### Passage given
Dengan cara itu, siapa saja yang membantu mendistribusikan uang di lapangan, orang yang digerakkan, atau pun orang yang menggerakkan, tetap dapat dipidana. Ius constituendum semcam ini sangat penting mengingat praktik-praktik money politic dalam pelaksanaan Pemilu mempunyai dampak yang sangat negatif. Dampak negatif tersebut sebagaimana dituturkan oleh L Sumartini dalam bukunya berjudul Money Politics Dalam Pemilu (2005) dapat merusak sendi-sendi demokrasi.
Kedua, penguatan kewenangan Bawaslu sebagai lembaga yang mengawasi Pemilu. Partisipasi masyarakat dalam hal pengawasan Pemilu sangat dipentingkan. Harus diakui bahwa Bawaslu adalah satu-satunya lembaga pengawas yang memiliki perhatian lebih terhadap aspek-aspek kecurangan di lapangan. Maka, penguatan kewenangan Bawaslu adalah sebuah keniscayaan. Sebaliknya, pengaturan kewenangan Bawaslu yang sangat minim merupakan langkah yang kurang strategis dalam perwujudan sistem pengawasan Pemilu. Konsekuensinya, kinerja dan daya paksa Bawaslu menjadi kurang maksimal. Dalam proses ini, diperlukan koordinasi yang kuat lembaga. Kurangnya koordinasi dengan instansi yang terkait dalam penyelesaian pelanggaran akan menghambat kinerjanya.

### Recorded information
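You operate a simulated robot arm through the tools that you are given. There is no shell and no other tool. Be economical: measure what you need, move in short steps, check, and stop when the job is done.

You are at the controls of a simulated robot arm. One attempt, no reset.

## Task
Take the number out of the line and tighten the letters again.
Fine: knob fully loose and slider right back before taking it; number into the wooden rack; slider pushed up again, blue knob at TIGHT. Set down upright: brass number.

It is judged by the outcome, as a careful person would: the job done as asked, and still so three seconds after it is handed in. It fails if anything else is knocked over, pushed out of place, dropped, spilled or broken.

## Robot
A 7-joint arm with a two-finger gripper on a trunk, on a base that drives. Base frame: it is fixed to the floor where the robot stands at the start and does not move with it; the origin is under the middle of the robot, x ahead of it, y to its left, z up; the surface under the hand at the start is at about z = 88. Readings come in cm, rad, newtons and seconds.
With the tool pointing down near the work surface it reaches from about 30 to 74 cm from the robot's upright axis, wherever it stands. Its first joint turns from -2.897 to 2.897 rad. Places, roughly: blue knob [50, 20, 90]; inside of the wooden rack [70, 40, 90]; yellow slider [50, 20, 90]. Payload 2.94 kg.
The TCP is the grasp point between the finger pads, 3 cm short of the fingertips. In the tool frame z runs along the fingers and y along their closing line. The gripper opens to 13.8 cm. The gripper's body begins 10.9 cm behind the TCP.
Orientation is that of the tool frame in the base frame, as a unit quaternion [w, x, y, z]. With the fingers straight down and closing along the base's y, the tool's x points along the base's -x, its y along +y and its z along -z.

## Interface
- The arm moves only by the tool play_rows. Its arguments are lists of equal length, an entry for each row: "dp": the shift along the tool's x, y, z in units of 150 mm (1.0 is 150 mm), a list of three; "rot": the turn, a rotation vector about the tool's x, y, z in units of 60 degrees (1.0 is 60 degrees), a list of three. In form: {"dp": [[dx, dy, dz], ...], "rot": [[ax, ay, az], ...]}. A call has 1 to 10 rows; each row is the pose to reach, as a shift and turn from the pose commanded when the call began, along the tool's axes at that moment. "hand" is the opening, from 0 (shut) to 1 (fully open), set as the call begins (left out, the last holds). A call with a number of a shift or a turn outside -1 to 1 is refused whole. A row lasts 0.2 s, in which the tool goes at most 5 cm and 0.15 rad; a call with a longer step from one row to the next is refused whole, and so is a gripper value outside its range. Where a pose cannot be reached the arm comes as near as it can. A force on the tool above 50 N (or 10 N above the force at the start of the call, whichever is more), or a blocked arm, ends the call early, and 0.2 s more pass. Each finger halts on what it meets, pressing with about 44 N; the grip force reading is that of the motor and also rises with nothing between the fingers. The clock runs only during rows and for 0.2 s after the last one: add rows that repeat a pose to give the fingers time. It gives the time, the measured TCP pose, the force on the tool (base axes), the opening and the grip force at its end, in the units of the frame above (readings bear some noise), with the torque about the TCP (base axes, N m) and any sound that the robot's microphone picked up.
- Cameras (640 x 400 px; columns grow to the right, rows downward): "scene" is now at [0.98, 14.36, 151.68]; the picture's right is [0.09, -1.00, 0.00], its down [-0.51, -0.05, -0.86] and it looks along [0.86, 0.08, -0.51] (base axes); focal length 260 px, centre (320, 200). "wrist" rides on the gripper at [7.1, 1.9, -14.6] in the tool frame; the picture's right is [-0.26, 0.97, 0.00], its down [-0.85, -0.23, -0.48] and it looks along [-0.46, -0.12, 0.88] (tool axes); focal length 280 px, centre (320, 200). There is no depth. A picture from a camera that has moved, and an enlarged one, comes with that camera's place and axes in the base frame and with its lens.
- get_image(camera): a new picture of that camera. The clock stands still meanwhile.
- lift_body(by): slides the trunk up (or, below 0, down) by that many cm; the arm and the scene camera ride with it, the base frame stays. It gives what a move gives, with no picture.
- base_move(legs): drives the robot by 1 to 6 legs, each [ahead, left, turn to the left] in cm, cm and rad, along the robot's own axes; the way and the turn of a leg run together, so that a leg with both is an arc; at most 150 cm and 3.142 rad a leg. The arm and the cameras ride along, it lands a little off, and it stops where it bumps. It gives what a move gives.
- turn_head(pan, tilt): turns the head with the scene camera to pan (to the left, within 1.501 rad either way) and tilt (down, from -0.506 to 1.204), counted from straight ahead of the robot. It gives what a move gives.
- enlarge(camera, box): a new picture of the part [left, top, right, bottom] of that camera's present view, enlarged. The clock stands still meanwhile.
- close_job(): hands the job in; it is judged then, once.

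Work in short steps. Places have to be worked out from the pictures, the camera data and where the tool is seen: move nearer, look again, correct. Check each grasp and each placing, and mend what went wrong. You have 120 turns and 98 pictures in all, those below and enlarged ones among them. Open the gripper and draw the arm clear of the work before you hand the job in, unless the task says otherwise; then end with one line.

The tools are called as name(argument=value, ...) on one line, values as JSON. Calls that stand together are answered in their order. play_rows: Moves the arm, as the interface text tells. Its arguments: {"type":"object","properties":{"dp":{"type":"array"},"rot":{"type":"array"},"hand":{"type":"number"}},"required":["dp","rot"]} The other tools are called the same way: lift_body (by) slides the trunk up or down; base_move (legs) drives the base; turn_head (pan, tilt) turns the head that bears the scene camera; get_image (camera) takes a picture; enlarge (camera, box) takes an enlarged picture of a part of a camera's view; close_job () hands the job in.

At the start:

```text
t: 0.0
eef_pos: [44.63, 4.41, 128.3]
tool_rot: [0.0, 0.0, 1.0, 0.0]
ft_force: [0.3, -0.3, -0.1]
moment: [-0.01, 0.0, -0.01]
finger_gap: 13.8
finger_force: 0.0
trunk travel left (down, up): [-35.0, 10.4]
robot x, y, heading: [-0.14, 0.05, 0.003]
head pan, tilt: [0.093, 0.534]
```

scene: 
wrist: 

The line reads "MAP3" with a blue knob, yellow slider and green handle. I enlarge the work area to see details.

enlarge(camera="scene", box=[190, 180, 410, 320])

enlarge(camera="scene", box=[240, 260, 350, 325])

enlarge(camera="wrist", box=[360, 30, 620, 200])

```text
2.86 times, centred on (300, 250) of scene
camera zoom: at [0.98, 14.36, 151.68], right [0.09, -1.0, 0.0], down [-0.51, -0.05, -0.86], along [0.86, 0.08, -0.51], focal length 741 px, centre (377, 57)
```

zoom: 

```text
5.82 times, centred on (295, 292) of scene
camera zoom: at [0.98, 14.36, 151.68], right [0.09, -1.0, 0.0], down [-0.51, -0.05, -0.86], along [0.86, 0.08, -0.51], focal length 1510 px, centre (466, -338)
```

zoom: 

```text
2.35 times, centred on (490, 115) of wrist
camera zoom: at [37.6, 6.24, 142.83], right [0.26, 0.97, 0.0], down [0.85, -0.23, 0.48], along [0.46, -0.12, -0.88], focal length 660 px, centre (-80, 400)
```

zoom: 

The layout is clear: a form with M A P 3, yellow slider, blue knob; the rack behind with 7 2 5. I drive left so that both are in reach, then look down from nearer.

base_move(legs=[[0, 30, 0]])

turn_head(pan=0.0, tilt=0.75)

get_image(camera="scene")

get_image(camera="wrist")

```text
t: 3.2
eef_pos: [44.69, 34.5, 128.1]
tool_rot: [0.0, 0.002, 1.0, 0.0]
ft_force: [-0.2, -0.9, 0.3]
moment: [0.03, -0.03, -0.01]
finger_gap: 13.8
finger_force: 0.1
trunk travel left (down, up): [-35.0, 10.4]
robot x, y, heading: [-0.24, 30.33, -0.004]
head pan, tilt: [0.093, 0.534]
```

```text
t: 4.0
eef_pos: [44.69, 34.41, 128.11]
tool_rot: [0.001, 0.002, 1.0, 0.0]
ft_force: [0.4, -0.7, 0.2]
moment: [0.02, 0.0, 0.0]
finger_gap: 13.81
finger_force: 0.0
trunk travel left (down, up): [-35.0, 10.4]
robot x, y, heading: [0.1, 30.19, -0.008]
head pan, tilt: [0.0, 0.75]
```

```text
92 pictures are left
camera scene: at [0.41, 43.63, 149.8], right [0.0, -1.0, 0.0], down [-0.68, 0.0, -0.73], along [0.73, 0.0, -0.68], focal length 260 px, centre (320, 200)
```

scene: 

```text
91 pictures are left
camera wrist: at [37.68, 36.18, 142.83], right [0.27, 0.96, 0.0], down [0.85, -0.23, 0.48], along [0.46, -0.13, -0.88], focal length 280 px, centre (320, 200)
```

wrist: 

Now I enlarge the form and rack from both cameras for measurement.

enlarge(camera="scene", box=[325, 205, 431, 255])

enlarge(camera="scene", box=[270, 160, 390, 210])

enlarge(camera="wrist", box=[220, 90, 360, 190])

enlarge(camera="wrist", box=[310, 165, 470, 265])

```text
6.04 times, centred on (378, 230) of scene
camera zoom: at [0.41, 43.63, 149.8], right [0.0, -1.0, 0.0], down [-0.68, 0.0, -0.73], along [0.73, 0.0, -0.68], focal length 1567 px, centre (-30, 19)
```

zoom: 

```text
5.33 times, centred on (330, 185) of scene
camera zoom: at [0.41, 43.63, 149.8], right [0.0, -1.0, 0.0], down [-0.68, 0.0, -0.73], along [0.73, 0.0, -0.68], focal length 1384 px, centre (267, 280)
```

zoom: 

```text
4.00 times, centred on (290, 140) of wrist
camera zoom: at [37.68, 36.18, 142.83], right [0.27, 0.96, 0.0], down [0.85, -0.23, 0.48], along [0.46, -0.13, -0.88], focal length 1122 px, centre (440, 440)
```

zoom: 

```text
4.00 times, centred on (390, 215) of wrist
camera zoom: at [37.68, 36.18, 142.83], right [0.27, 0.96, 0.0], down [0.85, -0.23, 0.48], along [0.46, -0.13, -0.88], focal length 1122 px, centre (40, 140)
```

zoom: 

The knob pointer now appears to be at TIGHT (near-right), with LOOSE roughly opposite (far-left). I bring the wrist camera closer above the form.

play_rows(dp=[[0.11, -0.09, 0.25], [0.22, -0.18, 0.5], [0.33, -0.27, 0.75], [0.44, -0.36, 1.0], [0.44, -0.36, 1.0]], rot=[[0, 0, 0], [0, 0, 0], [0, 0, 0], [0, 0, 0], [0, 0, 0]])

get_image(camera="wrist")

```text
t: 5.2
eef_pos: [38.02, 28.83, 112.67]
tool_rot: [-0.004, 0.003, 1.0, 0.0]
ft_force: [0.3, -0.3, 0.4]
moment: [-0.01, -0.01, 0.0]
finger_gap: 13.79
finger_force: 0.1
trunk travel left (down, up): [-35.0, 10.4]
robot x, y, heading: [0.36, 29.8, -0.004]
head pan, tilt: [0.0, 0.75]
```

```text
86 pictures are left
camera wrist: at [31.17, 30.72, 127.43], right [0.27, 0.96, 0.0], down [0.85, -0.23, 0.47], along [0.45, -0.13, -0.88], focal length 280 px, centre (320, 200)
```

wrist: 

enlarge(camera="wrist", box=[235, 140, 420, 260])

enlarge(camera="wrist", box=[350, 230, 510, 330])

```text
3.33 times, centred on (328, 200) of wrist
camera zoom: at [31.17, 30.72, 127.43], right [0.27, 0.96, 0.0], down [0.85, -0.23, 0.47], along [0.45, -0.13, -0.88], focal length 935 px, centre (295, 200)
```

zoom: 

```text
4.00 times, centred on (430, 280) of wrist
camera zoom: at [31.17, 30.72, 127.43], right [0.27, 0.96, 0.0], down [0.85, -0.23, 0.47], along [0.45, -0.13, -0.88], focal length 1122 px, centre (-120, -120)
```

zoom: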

### Stated exercise
What does the passage given say from "Kedua, penguatan kewenangan" through "akan menghambat kinerjanya."? Give the exact wording.

### Task answer
Kedua, penguatan kewenangan Bawaslu sebagai lembaga yang mengawasi Pemilu. Partisipasi masyarakat dalam hal pengawasan Pemilu sangat dipentingkan. Harus diakui bahwa Bawaslu adalah satu-satunya lembaga pengawas yang memiliki perhatian lebih terhadap aspek-aspek kecurangan di lapangan. Maka, penguatan kewenangan Bawaslu adalah sebuah keniscayaan. Sebaliknya, pengaturan kewenangan Bawaslu yang sangat minim merupakan langkah yang kurang strategis dalam perwujudan sistem pengawasan Pemilu. Konsekuensinya, kinerja dan daya paksa Bawaslu menjadi kurang maksimal. Dalam proses ini, diperlukan koordinasi yang kuat lembaga. Kurangnya koordinasi dengan instansi yang terkait dalam penyelesaian pelanggaran akan menghambat kinerjanya.